Over the following days and weeks, cases and deaths soared and the city was forced to reimpose restrictions to try to contain the spread.
Now more than a century later, amid the coronavirus pandemic, the focus is again on Gore Park hosting a major military event - Remembrance Day, on the morning of Nov. 11.
Only this time, there won't be a big crowd because the city's annual downtown ceremony at the Cenotaph is going virtual, to be shown on Cable 14.
Remembrance Day is an important civic event and tradition but we don't want to turn it into Tank Day 2.0,'" says Brydie Huffman, who is in charge of veterans' commemorations for the city's Culture and Tourism Department.
We don't want to hold an event where we know people would feel like they have to come because it is something they have always done," she says. To ask them to come out to a public event would not be smart."
That's a far cry from November 1918, when the city's chief medical officer of health, Dr. James Roberts, butted heads with organizers of the fundraiser.
The Victory Bond folks wanted public gathering limitations to be lifted and pointed to declining case numbers in recent days.
Amid additional pressure from the province, Roberts reluctantly allowed the event to proceed with hopes that crowds would be limited, and people would act responsibly.
But it turned out to be many times worse than he feared.
The Hamilton Herald described it as the largest gathering seen here in years" and a great crush of humanity." It seemed like the only Hamiltonians who weren't there, a Nov. 4 article said, were those who, because of illness or old age, were unable to leave their homes."
McMaster University retired anthropology professor Ann Herring, who edited the 2006 book Anatomy of a Pandemic: The 1918 Influenza in Hamilton," says The Board of Health at the time believed it was a very bad idea. They knew from the beginning that the disease spread in crowded conditions. Newspapers had stories about how to make a mask. It was just part and parcel of what was going on. But they hosted the event anyway."

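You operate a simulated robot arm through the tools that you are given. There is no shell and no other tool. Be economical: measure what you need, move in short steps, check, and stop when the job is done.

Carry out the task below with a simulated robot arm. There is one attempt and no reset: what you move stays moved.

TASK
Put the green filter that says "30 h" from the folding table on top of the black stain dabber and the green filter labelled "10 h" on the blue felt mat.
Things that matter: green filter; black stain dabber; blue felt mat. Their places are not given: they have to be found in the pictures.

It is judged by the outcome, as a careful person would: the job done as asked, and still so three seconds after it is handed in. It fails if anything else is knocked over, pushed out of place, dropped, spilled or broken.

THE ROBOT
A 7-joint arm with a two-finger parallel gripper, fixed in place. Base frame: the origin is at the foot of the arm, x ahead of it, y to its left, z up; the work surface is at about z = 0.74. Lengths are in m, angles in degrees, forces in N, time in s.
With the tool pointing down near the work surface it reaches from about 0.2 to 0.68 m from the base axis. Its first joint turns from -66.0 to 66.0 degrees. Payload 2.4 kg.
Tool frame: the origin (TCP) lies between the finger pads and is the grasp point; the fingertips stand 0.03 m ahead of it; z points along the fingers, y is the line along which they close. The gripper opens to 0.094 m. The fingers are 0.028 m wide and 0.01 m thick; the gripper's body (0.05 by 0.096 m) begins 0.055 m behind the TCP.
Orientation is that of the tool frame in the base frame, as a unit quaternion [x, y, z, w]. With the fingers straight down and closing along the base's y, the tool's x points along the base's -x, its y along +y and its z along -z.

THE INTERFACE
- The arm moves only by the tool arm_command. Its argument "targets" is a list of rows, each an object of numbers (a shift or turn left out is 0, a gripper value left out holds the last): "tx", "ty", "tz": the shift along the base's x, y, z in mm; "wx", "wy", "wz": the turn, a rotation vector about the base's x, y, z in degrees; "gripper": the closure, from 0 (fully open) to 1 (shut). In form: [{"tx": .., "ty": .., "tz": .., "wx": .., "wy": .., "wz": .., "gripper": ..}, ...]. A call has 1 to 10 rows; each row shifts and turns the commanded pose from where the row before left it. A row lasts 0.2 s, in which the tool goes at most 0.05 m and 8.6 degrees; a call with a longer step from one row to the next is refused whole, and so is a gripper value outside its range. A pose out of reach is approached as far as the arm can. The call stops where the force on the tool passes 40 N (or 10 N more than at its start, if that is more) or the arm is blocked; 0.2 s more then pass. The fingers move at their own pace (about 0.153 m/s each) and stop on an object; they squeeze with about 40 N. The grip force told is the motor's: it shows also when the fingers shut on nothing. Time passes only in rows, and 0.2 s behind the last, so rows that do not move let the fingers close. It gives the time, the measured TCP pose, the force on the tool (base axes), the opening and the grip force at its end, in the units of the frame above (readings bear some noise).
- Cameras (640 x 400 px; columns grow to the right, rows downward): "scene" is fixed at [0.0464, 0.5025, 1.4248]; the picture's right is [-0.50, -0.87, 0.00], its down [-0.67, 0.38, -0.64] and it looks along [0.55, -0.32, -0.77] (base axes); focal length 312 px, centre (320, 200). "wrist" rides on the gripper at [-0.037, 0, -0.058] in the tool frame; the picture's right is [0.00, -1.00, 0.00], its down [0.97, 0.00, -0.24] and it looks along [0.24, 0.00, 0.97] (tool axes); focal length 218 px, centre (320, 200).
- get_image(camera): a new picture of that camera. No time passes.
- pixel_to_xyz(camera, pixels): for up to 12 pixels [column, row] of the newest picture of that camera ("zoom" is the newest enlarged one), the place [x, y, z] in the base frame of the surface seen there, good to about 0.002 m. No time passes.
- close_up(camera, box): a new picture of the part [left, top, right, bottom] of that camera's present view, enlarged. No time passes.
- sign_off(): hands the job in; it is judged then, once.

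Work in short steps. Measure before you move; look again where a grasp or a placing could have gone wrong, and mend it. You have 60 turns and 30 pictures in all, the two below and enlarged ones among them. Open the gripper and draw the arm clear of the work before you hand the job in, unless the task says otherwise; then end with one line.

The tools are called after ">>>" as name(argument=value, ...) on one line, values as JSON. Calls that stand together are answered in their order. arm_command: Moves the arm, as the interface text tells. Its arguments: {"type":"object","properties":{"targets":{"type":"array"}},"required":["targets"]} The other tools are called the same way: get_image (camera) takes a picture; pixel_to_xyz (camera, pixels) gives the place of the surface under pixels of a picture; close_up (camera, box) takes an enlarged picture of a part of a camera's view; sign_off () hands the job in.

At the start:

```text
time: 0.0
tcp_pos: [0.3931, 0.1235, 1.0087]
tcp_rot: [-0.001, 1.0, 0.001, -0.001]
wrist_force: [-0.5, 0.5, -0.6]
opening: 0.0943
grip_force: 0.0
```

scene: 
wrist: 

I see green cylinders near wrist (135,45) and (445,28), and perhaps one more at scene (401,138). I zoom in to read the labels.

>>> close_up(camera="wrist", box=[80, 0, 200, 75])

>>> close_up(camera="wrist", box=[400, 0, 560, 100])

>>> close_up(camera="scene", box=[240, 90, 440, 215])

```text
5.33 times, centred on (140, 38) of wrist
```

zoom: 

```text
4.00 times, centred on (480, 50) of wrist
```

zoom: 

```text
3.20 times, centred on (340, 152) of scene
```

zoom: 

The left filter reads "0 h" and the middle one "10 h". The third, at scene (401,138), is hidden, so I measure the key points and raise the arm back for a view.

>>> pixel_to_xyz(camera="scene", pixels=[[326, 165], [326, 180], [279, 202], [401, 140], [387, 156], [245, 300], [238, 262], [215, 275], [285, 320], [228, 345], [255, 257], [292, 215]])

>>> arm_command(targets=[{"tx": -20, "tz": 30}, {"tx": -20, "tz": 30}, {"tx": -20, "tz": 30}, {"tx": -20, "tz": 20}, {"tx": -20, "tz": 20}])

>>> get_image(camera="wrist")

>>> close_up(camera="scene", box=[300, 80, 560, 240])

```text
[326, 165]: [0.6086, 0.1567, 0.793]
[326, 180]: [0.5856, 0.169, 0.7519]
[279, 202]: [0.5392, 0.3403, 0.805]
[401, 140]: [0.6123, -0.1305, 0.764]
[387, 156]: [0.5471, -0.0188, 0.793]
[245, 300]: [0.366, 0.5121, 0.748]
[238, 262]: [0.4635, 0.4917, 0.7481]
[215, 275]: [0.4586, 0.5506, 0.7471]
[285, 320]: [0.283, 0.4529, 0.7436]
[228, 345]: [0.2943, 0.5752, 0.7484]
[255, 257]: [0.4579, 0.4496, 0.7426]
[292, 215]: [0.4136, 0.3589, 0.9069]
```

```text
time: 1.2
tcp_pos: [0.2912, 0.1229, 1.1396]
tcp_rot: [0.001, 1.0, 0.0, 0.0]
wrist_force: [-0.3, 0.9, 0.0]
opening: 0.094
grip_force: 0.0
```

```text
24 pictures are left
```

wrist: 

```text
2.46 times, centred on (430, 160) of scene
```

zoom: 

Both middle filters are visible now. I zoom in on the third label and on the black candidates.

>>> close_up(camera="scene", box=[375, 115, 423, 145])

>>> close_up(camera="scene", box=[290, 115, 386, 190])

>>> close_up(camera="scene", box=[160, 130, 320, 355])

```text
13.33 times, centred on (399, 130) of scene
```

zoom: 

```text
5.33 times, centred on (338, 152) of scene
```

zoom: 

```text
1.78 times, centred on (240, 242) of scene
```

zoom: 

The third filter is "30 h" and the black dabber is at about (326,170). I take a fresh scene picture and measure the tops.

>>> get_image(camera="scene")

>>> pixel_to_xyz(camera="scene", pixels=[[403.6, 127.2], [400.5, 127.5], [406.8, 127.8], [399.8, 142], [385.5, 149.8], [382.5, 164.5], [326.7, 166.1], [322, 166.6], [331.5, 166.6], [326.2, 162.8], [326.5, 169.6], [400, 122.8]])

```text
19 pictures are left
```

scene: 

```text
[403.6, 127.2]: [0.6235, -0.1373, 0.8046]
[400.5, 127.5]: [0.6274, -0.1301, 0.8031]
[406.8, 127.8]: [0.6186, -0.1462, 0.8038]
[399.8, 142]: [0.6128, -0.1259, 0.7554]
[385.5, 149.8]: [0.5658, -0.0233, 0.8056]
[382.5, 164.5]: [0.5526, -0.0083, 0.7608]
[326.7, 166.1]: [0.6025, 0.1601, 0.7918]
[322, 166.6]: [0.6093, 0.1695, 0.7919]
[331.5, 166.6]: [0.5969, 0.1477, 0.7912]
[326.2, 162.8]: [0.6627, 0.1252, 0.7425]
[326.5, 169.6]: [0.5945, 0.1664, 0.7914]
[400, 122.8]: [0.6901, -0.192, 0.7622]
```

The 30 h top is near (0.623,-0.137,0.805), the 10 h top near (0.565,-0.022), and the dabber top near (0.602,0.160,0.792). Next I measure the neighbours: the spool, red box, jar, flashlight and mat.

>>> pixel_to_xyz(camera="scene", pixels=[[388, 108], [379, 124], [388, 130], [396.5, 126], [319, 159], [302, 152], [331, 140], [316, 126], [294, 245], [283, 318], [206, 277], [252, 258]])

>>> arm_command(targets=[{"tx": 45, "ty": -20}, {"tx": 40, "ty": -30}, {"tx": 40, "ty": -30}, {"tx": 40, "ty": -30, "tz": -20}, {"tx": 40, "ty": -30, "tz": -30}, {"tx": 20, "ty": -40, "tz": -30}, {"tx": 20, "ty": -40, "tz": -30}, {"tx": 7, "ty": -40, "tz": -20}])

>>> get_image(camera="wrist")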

To make matters worse, people uncontrollably took to the streets again just over a week later, after the Nov. 11 armistice, to celebrate the end of the war.
To that, Roberts threw up his hands in frustration. A machine gun could not have dispersed those crowds," he said.
Amid spiking cases and deaths, tougher crowd control measures were ordered by Roberts.
Since people will not avoid gatherings without the ban being in effect then it seems that we must introduce it again," he said.
From October to December 1918, more than 500 people died of the Spanish flu in Hamilton with 9,000 people known to have contracted the virus. Those are especially dire numbers when you consider the population of the city was only 110,000, a fifth of what it is today.
Clearly, it was a horrible period for the spread of the virus and Tank Day did not help.
It's interesting to look at a historic postcard from that day, that can be found in the Hamilton Public Library's collection. It shows the Britannia tank lumbering down James Street, surrounded by a crowd of people not wearing masks.
At the bottom of the photo, someone hastily wrote the words: The tank that went over the top."
It certainly did that.
Remembrance Day 2020
- Hamilton's downtown Remembrance Day ceremony on Nov. 11 will be a virtual event and can be watched on Cable 14. The program will include a ceremony with pre-recorded interviews with veterans and military personnel serving overseas. Further details will be released closer to the date.
- The Lister Block will be decorated into a Hero Windows" display. A piper will perform military songs on James Street at various points during the day on Wednesday Nov. 4 to kick off Remembrance Week."
- Public Remembrance ceremonies in Waterdown, Dundas, Stoney Creek, Glanbrook, and Lynden have been cancelled. It's expected others in the area will follow suit.
- The annual Canadian Warplane Heritage Museum ceremony will not be open to the public but will be broadcast on CHCH.